What to produce: Sift the material for lines containing "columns", and return them.

Stored records:
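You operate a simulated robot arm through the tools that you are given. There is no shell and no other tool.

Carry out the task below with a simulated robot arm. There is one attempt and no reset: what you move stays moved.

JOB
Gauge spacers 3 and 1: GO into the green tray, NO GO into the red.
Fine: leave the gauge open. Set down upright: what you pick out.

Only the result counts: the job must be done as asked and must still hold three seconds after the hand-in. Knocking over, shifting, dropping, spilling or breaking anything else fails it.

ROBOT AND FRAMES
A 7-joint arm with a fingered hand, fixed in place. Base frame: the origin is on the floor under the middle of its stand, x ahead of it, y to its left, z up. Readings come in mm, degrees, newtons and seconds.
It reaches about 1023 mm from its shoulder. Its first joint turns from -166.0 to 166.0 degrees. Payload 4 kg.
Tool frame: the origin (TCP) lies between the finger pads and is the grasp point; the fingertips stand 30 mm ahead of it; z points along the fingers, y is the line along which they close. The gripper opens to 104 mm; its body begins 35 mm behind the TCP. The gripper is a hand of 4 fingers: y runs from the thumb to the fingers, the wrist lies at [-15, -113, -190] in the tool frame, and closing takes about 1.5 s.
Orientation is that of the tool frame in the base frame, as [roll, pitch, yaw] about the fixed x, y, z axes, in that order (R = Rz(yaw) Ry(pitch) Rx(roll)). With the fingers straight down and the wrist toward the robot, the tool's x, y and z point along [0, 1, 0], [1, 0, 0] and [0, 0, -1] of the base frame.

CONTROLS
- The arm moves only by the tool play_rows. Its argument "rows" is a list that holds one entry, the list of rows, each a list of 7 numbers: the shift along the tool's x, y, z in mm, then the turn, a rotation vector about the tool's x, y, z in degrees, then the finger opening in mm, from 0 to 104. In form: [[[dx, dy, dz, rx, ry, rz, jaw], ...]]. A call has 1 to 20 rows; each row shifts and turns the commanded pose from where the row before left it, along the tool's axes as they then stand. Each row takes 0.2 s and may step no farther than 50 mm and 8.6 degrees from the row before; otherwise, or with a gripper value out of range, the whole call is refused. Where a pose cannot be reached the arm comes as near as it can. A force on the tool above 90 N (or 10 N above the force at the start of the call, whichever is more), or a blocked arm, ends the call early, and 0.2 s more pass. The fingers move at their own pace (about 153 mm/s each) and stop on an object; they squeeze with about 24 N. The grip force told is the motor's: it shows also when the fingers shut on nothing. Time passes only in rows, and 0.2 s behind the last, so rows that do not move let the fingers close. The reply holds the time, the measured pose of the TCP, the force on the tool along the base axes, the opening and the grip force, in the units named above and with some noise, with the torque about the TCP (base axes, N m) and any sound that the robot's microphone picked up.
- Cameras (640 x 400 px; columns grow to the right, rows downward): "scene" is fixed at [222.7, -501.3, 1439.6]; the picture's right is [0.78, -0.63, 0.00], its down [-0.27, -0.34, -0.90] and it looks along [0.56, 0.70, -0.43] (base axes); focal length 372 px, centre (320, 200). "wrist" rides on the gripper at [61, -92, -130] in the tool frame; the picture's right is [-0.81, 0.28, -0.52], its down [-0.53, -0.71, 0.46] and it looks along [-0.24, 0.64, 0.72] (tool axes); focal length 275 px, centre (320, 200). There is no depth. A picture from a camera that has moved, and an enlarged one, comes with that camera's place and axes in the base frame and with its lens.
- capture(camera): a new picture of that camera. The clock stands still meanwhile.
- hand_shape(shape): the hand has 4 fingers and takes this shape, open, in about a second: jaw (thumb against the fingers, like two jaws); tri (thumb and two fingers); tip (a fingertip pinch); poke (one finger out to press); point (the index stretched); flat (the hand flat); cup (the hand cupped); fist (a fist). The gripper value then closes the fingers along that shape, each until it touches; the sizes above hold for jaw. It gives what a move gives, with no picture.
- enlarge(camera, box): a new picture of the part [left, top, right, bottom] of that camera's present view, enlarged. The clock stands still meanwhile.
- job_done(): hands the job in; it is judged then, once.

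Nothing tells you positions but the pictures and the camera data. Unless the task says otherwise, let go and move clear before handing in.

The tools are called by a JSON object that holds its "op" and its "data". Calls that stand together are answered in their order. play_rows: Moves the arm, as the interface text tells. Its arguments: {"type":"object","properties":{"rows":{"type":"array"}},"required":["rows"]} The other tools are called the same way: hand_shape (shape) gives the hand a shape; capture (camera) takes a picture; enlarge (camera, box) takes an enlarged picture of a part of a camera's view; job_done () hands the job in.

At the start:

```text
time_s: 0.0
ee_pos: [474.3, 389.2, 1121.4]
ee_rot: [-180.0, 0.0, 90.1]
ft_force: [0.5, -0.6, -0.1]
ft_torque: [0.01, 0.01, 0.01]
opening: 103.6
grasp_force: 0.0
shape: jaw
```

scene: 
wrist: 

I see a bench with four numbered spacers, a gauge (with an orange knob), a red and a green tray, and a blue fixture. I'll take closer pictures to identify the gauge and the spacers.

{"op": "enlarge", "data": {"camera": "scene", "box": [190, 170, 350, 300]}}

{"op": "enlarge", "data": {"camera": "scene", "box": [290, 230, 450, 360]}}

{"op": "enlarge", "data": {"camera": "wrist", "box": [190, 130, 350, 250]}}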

==

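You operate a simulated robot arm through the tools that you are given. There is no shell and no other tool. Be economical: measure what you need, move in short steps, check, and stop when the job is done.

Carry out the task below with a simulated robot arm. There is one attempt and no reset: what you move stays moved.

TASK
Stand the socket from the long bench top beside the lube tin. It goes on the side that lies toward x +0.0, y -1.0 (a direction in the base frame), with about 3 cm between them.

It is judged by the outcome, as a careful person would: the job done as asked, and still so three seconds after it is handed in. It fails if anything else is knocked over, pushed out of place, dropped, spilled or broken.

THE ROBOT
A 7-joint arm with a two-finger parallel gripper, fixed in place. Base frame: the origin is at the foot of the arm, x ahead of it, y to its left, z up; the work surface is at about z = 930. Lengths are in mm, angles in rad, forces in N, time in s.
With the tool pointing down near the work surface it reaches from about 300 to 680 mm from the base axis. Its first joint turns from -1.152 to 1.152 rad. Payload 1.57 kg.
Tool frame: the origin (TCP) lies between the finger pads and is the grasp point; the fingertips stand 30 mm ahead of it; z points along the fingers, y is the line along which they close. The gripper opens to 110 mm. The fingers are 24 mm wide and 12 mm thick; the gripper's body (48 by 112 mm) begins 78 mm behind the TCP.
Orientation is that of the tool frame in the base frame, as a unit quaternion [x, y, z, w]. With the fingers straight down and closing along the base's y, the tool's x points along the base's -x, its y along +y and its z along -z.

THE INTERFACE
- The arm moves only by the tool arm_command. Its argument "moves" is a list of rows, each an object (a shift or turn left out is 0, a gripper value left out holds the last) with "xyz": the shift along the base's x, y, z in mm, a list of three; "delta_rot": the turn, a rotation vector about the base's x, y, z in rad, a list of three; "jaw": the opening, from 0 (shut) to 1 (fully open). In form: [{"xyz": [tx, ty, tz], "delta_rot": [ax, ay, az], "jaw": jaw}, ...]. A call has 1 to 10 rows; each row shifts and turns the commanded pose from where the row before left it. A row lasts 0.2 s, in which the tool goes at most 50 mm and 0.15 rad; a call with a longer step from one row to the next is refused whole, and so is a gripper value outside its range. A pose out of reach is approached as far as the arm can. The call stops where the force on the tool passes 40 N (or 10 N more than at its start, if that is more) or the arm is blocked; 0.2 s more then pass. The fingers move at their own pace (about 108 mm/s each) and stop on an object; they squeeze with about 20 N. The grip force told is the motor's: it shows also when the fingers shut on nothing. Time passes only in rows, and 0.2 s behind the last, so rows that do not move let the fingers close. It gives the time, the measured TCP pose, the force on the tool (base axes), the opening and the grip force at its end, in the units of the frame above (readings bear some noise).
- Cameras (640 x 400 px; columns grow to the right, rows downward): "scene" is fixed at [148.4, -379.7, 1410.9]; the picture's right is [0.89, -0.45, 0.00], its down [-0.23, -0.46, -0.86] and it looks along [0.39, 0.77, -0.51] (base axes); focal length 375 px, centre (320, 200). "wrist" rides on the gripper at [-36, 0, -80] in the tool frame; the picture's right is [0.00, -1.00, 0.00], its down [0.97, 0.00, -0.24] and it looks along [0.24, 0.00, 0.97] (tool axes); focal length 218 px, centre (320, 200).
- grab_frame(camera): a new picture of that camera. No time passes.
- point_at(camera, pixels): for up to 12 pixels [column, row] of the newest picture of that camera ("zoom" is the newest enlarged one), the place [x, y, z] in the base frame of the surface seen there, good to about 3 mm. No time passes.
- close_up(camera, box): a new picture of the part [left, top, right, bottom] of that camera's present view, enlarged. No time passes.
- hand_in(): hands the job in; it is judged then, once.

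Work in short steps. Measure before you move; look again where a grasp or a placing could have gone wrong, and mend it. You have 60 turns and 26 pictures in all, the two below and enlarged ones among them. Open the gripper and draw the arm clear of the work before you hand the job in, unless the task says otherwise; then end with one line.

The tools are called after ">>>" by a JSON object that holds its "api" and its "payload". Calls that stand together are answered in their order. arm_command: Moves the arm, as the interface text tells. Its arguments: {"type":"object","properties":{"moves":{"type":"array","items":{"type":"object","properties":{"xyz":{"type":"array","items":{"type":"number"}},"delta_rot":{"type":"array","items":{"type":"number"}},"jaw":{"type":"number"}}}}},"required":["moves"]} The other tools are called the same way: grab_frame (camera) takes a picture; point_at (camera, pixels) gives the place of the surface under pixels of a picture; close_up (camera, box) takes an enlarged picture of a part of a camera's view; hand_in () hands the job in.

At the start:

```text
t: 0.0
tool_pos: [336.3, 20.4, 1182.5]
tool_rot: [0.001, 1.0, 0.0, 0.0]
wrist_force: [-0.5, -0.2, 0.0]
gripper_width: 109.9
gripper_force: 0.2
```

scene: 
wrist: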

---

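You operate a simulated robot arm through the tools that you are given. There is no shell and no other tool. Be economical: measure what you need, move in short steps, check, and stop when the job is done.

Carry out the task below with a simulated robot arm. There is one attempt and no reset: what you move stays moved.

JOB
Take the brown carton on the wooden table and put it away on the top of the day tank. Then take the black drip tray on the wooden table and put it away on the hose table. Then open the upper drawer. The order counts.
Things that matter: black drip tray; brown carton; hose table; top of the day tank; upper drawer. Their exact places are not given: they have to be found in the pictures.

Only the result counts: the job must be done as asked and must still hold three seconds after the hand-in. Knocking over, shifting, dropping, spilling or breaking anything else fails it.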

Correct response:
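- Cameras (640 x 400 px; columns grow to the right, rows downward): "scene" is fixed at [222.7, -501.3, 1439.6]; the picture's right is [0.78, -0.63, 0.00], its down [-0.27, -0.34, -0.90] and it looks along [0.56, 0.70, -0.43] (base axes); focal length 372 px, centre (320, 200). "wrist" rides on the gripper at [61, -92, -130] in the tool frame; the picture's right is [-0.81, 0.28, -0.52], its down [-0.53, -0.71, 0.46] and it looks along [-0.24, 0.64, 0.72] (tool axes); focal length 275 px, centre (320, 200). There is no depth. A picture from a camera that has moved, and an enlarged one, comes with that camera's place and axes in the base frame and with its lens.
- Cameras (640 x 400 px; columns grow to the right, rows downward): "scene" is fixed at [148.4, -379.7, 1410.9]; the picture's right is [0.89, -0.45, 0.00], its down [-0.23, -0.46, -0.86] and it looks along [0.39, 0.77, -0.51] (base axes); focal length 375 px, centre (320, 200). "wrist" rides on the gripper at [-36, 0, -80] in the tool frame; the picture's right is [0.00, -1.00, 0.00], its down [0.97, 0.00, -0.24] and it looks along [0.24, 0.00, 0.97] (tool axes); focal length 218 px, centre (320, 200).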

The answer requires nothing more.